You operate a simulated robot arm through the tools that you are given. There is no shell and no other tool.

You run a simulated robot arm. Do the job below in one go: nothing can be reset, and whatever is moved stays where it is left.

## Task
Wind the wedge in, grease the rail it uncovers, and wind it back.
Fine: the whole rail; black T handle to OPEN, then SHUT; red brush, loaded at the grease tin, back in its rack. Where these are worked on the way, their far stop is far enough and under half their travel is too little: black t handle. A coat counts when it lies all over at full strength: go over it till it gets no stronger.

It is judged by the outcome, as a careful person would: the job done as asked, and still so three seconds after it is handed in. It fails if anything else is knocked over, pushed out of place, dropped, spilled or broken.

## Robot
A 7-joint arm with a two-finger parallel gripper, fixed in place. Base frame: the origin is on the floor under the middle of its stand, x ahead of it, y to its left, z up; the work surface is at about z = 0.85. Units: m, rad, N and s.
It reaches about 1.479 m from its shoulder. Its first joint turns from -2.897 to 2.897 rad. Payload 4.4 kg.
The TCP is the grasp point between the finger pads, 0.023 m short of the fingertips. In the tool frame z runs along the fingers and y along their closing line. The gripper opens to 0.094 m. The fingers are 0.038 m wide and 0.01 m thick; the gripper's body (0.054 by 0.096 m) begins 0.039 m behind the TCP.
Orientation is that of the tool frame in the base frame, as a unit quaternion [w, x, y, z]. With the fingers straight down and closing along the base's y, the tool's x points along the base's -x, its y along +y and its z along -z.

● ● ● ●

Output all of the material exactly as written.

You operate a simulated robot arm through the tools that you are given. There is no shell and no other tool.

You run a simulated robot arm. Do the job below in one go: nothing can be reset, and whatever is moved stays where it is left.

## Task
Wind the wedge in, grease the rail it uncovers, and wind it back.
Fine: the whole rail; black T handle to OPEN, then SHUT; red brush, loaded at the grease tin, back in its rack. Where these are worked on the way, their far stop is far enough and under half their travel is too little: black t handle. A coat counts when it lies all over at full strength: go over it till it gets no stronger.

It is judged by the outcome, as a careful person would: the job done as asked, and still so three seconds after it is handed in. It fails if anything else is knocked over, pushed out of place, dropped, spilled or broken.

## Robot
A 7-joint arm with a two-finger parallel gripper, fixed in place. Base frame: the origin is on the floor under the middle of its stand, x ahead of it, y to its left, z up; the work surface is at about z = 0.85. Units: m, rad, N and s.
It reaches about 1.479 m from its shoulder. Its first joint turns from -2.897 to 2.897 rad. Payload 4.4 kg.
The TCP is the grasp point between the finger pads, 0.023 m short of the fingertips. In the tool frame z runs along the fingers and y along their closing line. The gripper opens to 0.094 m. The fingers are 0.038 m wide and 0.01 m thick; the gripper's body (0.054 by 0.096 m) begins 0.039 m behind the TCP.
Orientation is that of the tool frame in the base frame, as a unit quaternion [w, x, y, z]. With the fingers straight down and closing along the base's y, the tool's x points along the base's -x, its y along +y and its z along -z.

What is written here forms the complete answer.